How do I start separating my finances from my ex's when everything is still tangled?
Start with a full audit, list every account, card, loan, or subscription that has both names on it. Prioritize closing or separating joint credit accounts first, since those affect your individual credit score. Open a checking account in your name only if you haven't already, and begin routing your income or alimony there. Take it one account at a time; it doesn't have to happen in a week.
What if financial affirmations feel completely fake given how bad things actually are right now?
That feeling is honest, and you don't have to override it. The phrases aren't asking you to believe your situation is fine, they're asking you to believe something about your capacity, not your current circumstances. Try choosing a phrase that feels like a near-future possibility rather than a present-tense claim. 'My finances are getting better every day' asks less of you than 'I am financially independent' when you're still in the thick of it.
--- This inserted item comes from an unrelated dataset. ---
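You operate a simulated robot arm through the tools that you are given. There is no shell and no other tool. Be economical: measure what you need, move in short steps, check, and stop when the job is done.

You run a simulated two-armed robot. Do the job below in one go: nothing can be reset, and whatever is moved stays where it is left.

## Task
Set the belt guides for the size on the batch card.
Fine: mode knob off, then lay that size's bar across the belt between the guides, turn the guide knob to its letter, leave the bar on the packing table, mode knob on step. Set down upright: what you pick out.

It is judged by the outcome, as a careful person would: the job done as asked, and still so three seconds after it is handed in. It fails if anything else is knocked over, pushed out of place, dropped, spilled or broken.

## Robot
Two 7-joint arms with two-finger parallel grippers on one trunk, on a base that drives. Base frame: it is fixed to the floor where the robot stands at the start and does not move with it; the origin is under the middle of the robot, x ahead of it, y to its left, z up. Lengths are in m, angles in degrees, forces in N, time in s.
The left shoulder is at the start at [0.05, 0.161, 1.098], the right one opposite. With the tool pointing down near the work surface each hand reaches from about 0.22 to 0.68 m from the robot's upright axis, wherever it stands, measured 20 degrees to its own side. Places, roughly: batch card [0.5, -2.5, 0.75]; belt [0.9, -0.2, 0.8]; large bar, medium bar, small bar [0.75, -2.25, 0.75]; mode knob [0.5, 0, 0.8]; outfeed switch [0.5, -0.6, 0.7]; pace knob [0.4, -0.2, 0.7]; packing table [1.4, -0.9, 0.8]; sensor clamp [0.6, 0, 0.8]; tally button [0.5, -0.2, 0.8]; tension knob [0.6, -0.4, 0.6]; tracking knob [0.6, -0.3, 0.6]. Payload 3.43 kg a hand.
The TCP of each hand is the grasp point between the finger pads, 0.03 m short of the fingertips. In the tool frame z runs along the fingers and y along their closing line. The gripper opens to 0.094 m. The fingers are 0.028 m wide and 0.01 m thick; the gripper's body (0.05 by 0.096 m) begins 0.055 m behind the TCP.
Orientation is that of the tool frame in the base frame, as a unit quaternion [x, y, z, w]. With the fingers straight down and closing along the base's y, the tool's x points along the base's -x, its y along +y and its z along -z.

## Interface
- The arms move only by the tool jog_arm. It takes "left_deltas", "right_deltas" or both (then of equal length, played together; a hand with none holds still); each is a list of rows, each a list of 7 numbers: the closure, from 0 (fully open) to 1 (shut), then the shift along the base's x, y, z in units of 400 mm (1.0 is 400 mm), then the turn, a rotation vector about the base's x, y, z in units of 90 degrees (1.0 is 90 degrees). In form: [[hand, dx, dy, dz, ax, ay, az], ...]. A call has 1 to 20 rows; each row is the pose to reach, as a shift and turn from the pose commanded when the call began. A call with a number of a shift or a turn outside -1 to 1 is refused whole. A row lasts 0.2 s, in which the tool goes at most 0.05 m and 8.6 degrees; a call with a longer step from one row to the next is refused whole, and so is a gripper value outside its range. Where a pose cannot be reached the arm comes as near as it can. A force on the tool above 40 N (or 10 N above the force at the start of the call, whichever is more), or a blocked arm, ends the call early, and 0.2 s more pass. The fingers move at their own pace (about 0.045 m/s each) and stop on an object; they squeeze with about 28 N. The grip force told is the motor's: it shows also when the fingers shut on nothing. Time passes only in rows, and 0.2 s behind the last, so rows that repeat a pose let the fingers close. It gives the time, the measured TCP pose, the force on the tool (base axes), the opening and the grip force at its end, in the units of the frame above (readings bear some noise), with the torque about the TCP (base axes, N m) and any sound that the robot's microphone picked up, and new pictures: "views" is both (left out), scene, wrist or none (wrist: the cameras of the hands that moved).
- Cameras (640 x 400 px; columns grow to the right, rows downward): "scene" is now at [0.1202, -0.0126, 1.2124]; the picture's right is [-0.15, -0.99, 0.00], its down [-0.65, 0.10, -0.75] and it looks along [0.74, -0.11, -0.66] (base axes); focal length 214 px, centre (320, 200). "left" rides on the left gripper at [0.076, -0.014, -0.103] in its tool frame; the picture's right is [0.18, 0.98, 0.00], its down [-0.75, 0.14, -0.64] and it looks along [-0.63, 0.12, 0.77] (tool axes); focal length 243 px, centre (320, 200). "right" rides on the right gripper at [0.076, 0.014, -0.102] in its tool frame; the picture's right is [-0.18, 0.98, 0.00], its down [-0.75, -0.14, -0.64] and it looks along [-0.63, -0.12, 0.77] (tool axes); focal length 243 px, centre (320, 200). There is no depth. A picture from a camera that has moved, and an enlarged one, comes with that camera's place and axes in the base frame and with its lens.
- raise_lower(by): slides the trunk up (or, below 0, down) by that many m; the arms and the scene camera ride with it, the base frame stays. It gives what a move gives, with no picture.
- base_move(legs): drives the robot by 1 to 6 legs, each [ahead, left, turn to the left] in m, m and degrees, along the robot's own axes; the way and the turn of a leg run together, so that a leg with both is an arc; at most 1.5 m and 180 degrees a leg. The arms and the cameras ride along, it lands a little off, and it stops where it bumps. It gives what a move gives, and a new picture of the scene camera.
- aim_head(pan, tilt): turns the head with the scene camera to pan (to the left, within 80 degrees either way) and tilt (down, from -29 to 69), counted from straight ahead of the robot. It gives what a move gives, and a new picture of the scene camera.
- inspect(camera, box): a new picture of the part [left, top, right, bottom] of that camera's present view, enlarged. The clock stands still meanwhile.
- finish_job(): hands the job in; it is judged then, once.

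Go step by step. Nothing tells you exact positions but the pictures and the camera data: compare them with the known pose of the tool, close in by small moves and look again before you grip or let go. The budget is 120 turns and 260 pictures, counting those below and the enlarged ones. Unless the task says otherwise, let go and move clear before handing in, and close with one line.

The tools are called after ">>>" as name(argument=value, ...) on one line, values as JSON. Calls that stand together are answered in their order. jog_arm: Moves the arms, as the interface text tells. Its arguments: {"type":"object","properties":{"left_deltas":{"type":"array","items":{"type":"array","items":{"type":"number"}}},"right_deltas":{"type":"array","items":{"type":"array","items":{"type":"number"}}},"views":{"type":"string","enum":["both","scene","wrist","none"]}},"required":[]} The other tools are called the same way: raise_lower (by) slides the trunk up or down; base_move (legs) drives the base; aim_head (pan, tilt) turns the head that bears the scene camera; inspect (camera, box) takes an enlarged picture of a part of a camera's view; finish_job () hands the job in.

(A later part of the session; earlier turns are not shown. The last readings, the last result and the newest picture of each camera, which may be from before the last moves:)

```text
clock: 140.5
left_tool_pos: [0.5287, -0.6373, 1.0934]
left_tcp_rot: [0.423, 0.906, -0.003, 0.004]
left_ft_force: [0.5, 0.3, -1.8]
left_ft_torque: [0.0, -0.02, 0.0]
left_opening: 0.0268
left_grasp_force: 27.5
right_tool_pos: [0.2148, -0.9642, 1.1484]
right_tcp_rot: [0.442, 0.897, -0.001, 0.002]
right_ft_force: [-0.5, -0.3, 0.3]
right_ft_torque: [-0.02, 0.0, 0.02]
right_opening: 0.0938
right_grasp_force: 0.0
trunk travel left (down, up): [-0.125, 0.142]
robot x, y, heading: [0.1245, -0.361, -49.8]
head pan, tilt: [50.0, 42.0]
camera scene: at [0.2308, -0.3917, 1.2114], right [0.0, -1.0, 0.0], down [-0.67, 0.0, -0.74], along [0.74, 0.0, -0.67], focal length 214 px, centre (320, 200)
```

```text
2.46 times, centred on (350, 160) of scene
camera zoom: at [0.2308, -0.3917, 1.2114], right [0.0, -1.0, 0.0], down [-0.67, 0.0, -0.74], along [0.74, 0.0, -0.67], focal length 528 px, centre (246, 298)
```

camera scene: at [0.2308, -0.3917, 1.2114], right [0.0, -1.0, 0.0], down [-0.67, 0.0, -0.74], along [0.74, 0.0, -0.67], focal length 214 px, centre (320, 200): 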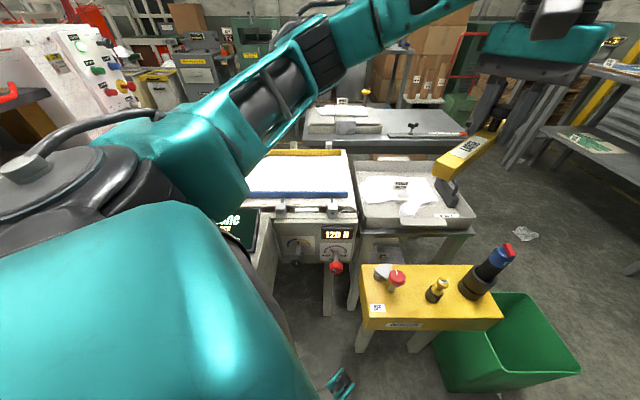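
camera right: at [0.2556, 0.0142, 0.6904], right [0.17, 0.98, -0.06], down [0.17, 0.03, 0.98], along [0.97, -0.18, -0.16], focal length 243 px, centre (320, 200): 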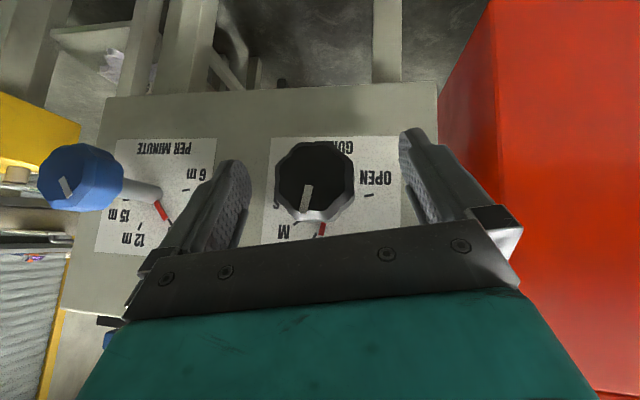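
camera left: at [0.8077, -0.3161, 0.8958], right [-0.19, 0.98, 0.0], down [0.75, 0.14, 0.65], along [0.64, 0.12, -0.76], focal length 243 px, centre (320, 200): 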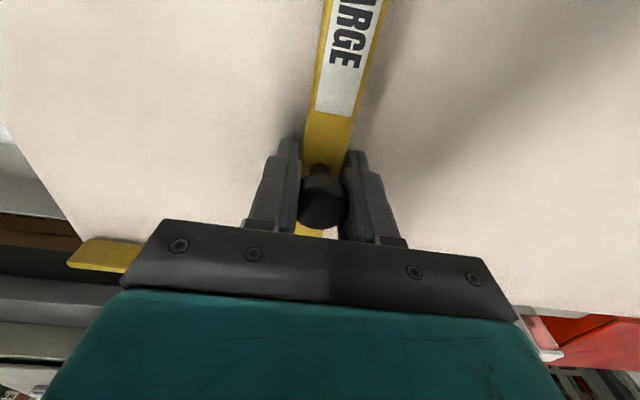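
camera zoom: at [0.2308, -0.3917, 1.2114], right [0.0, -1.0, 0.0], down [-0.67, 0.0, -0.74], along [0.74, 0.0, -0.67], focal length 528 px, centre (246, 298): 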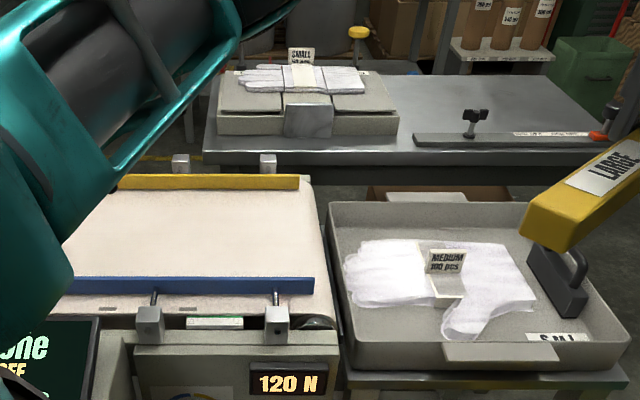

Is there any actual evidence that affirmations help with financial stress after divorce?
The evidence on self-affirmation, specifically affirming your values and competence, consistently shows it reduces the psychological impact of threatening information, which financial stress absolutely qualifies as. It doesn't change your bank balance, but it does reduce the kind of shame-spiral thinking that can lead to avoidance, which makes financial problems worse. The goal is a clearer head for making real decisions.
I'm relying on alimony as my primary income right now. Is it realistic to say I'm financially independent?
It depends which affirmation you're reaching for. 'I am financially independent' might feel like a stretch right now, and that's okay, don't force it. 'I am capable of managing money alone' or 'I release my fears around money' might land more honestly during the period when alimony is still the main income. Use language that reflects where you're heading, not where you feel stuck.
How is working on financial affirmations different from just doing financial planning?
They're not the same thing, and they're not in competition. Financial planning deals with the numbers, budget, accounts, legal agreements. Affirmations deal with the internal narrative that often determines whether you actually follow through on the planning. Plenty of people know what they should do financially and still find themselves frozen, avoiding statements, or making decisions from panic. Addressing the emotional layer doesn't replace the practical work; it makes it easier to do.